The Mistress of Troubling Signs is back!
In her garage, Katherine Kersten keeps a lot of signs, most of them old: Impeach Earl Warren, Nixon-Agnew, Goldwater: Extremism is no Vice, that kind of thing. There are other signs, as well, Troubling Signs, and they’re all pretty old, too. She hauled out one of them the other day to protest anti-bullying legislation introduced in the Legislature again this year:
Beware teh Gay!
Here’s the lede paragraphs from Kersten’s little screed in the Strib:
“Antibullying” legislation is a top priority for DFL leaders at the Capitol this year. In the last session, their bill got hung up in the Senate, and they appear determined to muscle it through this time around.
Bullying is wrong. No child should have to put up with it.
But a glance at the bill raises troubling questions. Why doesn’t it protect all children equally, instead of singling out for favored treatment children of “protected classes,” such as race, sexual orientation, and “gender identity and expression”? Why are traditional victims of bullying, like kids who are timid or viewed as nerds, invisible in this bill?
Kersten glanced at the bill, all right, and that’s all she did. But HF826, the bill that passed the House last year, is far more comprehensive than Kersten suggests. Here’s the definition of prohibited bullying in HF826:
“Bullying” means intimidating, threatening, abusive, or harassing conduct that is objectively offensive and:
(1) causes physical harm to a student or a student’s property or causes a student to be in reasonable fear of harm to person or property;
(2) materially and substantially interferes with a student’s educational opportunities or performance or ability to participate in the school function or activity or receive the school benefit, service, or privilege;
(3) under Minnesota common law, violates a student’s reasonable expectation of privacy, defames a student, or constitutes intentional infliction of emotional distress against a student; or
(4) materially and substantially disrupts the work and discipline of the school.
You will note that nothing in this definition limits its application to any specified group. Nothing. If you bully your timid or nerdy classmate, that’s prohibited bullying under the bill. All kids are protected against bullying by the bill.

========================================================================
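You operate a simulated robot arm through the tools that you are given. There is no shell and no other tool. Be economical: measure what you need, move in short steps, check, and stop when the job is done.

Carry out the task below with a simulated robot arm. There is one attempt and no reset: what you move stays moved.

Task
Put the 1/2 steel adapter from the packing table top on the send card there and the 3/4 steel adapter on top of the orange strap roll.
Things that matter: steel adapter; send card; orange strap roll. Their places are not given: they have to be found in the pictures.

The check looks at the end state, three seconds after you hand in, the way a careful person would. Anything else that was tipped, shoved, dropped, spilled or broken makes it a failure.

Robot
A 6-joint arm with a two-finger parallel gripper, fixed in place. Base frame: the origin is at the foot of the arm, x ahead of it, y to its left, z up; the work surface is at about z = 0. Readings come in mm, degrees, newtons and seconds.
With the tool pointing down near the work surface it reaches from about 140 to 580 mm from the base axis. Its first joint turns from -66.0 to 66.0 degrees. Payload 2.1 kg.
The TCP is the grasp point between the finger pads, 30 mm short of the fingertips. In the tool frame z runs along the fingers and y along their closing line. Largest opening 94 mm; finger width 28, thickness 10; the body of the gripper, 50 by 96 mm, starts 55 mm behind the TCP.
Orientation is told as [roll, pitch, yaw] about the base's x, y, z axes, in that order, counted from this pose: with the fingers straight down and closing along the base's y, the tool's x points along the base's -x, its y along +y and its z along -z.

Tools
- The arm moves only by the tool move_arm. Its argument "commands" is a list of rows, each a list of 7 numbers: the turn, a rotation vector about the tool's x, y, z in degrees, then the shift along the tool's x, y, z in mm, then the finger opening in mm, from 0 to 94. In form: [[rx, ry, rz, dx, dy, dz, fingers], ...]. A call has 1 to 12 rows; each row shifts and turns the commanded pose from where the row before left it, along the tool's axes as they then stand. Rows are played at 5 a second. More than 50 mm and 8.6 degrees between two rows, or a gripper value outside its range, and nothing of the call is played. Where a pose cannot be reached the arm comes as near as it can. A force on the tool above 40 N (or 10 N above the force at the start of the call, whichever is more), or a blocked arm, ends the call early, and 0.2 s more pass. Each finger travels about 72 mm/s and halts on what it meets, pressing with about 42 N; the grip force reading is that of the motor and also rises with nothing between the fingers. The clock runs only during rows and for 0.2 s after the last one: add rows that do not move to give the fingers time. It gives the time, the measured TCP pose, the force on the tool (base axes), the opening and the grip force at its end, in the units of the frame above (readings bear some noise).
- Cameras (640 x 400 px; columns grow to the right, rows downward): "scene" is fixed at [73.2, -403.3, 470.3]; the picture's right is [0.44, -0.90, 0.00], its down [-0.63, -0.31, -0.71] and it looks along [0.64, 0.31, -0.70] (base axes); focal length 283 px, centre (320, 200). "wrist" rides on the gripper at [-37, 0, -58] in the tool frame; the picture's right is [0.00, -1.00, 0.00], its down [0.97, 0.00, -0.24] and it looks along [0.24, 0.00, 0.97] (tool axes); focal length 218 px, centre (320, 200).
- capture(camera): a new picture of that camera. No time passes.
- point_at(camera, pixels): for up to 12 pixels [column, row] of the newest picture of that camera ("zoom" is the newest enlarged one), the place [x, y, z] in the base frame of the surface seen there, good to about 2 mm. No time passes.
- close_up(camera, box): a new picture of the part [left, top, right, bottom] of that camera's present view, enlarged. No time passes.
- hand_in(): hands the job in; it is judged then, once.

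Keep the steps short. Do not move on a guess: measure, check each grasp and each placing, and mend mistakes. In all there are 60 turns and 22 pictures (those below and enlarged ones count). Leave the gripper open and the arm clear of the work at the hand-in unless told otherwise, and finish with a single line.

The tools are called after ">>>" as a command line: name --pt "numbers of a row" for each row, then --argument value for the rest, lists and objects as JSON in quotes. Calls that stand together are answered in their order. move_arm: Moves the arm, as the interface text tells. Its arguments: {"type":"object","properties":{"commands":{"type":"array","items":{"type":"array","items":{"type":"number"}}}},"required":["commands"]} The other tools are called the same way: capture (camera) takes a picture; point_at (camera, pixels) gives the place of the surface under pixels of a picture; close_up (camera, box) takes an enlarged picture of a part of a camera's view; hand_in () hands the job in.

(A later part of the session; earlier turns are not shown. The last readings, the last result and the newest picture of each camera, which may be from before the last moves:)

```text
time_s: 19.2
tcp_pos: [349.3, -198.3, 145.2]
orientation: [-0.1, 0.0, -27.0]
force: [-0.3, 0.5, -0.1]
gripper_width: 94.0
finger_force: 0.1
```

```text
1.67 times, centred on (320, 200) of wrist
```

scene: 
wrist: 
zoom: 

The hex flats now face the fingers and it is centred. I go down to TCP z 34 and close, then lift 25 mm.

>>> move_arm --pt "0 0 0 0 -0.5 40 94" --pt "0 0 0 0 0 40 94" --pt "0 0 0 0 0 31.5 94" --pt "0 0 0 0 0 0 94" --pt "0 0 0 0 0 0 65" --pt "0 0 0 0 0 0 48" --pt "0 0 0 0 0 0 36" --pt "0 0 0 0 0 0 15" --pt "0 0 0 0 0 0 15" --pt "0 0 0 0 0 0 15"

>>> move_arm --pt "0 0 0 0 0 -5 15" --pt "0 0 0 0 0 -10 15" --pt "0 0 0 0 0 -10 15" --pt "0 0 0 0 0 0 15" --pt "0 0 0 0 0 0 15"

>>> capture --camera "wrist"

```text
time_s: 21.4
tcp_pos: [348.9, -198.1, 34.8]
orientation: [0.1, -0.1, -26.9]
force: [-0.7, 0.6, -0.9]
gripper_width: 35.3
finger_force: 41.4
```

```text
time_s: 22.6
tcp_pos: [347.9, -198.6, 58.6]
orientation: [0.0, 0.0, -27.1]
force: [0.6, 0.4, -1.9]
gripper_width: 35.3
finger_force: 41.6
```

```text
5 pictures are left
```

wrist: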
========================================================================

Kersten complains about lack of protection of the “traditionally” bullied victims, and of course, our avatar of grievance and resentment has it exactly backwards. The bill does go on to prohibit bullying conduct against the real “traditional” victims of bullying to include, but not be limited to:
Intimidating, threatening, abusive, or harassing conduct may involve, but is not limited to [emphasis added], conduct that is directed at a student or students based on a person’s actual or perceived race, ethnicity, color, creed, religion, national origin, immigration status, sex, age, marital status, familial status, socioeconomic status, physical appearance, sexual orientation, gender identity and expression, academic status, disability, or status with regard to public assistance, age, or any additional characteristic defined in chapter 363A [the Minnesota Human Rights Act].
Katherine Kersten is a disingenuous fabulist, and a poisonous person. Either that, or she is damn near illiterate. Take your pick. I frankly don’t know which is to give her the benefit of the doubt. Not that I do. And not that you should, either.
Kersten will tell you anything, if it is in the service of her bigotry against gays and lesbians.
People like Kersten are desperately afraid of a bullying bill that prohibits bullying the people they want to bully. But a bill that doesn’t call out the truly traditionally bullied people for protection is useless.
That’s the whole idea to Kersten, and people behind groups like the Parents Action League. They don’t want gay and lesbian kids, among others, protected, because they know their kids will pick on them, and they are worried that the bigoted crap that they spew at home will seep out of their kids at school.
It really is that simple.
But I think as a state we’re better than that. In fact, I’m betting on it.